(Robot session logs)
•••••

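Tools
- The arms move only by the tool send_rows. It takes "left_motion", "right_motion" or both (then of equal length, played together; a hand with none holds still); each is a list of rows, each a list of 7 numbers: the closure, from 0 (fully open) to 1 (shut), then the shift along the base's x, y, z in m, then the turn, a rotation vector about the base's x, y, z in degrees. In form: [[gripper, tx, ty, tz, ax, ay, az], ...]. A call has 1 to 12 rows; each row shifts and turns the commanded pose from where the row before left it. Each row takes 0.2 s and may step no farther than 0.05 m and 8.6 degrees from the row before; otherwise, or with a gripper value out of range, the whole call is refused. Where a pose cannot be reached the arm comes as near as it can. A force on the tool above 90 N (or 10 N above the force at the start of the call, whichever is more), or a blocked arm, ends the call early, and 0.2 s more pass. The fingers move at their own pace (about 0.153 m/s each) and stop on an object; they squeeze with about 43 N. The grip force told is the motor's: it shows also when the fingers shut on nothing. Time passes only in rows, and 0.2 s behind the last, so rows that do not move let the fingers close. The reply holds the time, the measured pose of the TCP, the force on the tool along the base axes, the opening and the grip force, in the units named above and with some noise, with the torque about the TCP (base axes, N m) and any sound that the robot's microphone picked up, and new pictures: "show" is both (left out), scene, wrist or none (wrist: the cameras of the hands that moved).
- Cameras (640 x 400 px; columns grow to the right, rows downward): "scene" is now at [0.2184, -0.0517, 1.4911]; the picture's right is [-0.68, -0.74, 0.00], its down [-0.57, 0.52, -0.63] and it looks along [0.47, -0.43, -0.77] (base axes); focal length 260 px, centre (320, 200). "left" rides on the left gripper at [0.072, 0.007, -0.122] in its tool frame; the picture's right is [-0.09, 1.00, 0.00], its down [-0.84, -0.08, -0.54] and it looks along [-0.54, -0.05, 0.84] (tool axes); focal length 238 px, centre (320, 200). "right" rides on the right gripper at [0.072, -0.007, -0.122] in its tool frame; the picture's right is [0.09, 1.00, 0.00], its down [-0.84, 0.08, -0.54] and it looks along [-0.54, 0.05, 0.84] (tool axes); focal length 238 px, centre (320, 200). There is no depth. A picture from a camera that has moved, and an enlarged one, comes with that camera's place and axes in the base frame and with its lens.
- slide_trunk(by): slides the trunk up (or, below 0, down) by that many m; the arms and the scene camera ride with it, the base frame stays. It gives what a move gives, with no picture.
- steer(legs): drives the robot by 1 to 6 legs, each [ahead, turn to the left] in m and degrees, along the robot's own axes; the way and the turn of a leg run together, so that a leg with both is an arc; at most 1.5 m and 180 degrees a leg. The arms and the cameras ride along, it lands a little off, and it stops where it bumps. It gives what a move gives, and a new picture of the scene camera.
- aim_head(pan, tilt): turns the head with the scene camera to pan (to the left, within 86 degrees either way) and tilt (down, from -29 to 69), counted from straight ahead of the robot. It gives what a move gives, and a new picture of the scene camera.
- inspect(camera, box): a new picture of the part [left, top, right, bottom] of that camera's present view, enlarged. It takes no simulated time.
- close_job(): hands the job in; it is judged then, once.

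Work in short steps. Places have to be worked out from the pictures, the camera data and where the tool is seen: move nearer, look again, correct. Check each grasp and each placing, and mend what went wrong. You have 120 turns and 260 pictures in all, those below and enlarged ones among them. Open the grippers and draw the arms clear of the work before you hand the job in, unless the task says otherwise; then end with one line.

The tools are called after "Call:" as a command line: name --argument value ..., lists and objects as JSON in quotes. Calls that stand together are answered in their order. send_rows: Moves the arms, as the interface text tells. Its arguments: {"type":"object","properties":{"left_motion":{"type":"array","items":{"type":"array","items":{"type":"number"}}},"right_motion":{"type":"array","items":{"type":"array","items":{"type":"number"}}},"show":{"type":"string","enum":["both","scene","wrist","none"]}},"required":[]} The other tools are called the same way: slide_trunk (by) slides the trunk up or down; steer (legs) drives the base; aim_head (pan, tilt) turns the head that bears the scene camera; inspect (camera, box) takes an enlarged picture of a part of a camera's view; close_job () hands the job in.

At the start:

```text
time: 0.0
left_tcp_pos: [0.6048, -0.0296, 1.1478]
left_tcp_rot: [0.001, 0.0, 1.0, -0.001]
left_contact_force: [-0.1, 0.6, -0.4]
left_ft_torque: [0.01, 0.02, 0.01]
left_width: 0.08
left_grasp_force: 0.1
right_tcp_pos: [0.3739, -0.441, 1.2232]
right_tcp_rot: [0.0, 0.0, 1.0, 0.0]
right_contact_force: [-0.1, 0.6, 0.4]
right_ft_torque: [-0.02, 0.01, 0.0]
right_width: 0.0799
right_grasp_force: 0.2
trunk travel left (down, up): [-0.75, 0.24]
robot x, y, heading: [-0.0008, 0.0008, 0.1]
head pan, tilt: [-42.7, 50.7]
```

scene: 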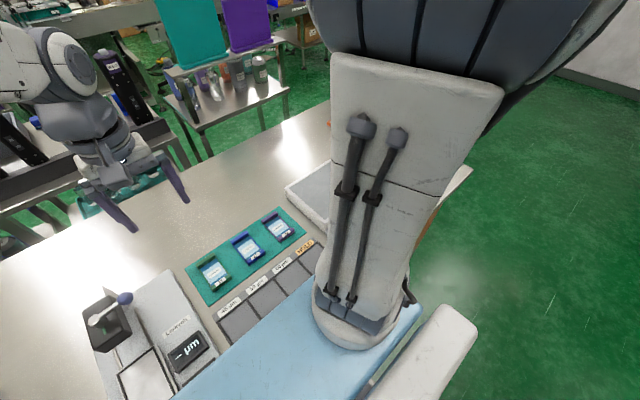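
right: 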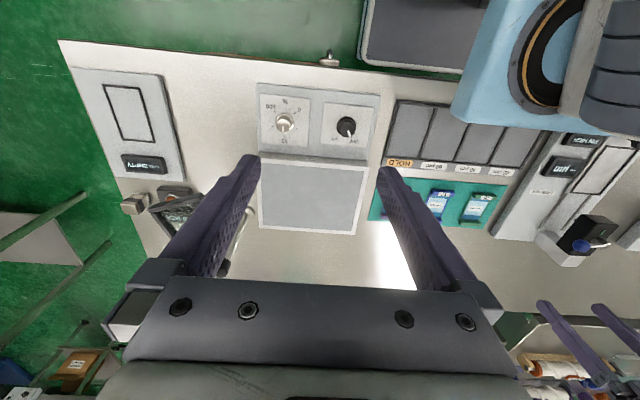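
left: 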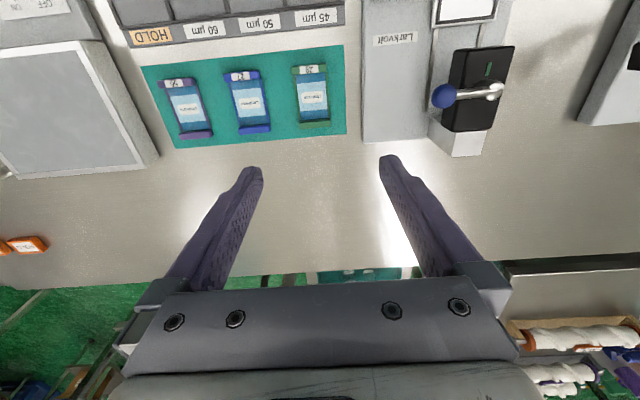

•••••

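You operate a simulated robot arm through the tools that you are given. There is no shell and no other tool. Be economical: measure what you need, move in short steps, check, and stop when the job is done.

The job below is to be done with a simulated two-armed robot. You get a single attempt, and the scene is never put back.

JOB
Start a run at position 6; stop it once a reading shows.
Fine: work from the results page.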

•••••

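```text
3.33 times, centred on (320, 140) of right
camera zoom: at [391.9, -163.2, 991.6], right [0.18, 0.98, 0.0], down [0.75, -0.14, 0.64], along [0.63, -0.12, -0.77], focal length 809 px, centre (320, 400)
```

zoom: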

•••••

Do this: From the records above, retype only the lines starting at the line that contains "- slide_trunk(by): slides" and ending at the line that contains "Work in short", both included. Set them out as a list numbered 1., 2., 3. and so on, without blank lines.

Reply to the task:
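1. - slide_trunk(by): slides the trunk up (or, below 0, down) by that many m; the arms and the scene camera ride with it, the base frame stays. It gives what a move gives, with no picture.
2. - steer(legs): drives the robot by 1 to 6 legs, each [ahead, turn to the left] in m and degrees, along the robot's own axes; the way and the turn of a leg run together, so that a leg with both is an arc; at most 1.5 m and 180 degrees a leg. The arms and the cameras ride along, it lands a little off, and it stops where it bumps. It gives what a move gives, and a new picture of the scene camera.
3. - aim_head(pan, tilt): turns the head with the scene camera to pan (to the left, within 86 degrees either way) and tilt (down, from -29 to 69), counted from straight ahead of the robot. It gives what a move gives, and a new picture of the scene camera.
4. - inspect(camera, box): a new picture of the part [left, top, right, bottom] of that camera's present view, enlarged. It takes no simulated time.
5. - close_job(): hands the job in; it is judged then, once.
6. Work in short steps. Places have to be worked out from the pictures, the camera data and where the tool is seen: move nearer, look again, correct. Check each grasp and each placing, and mend what went wrong. You have 120 turns and 260 pictures in all, those below and enlarged ones among them. Open the grippers and draw the arms clear of the work before you hand the job in, unless the task says otherwise; then end with one line.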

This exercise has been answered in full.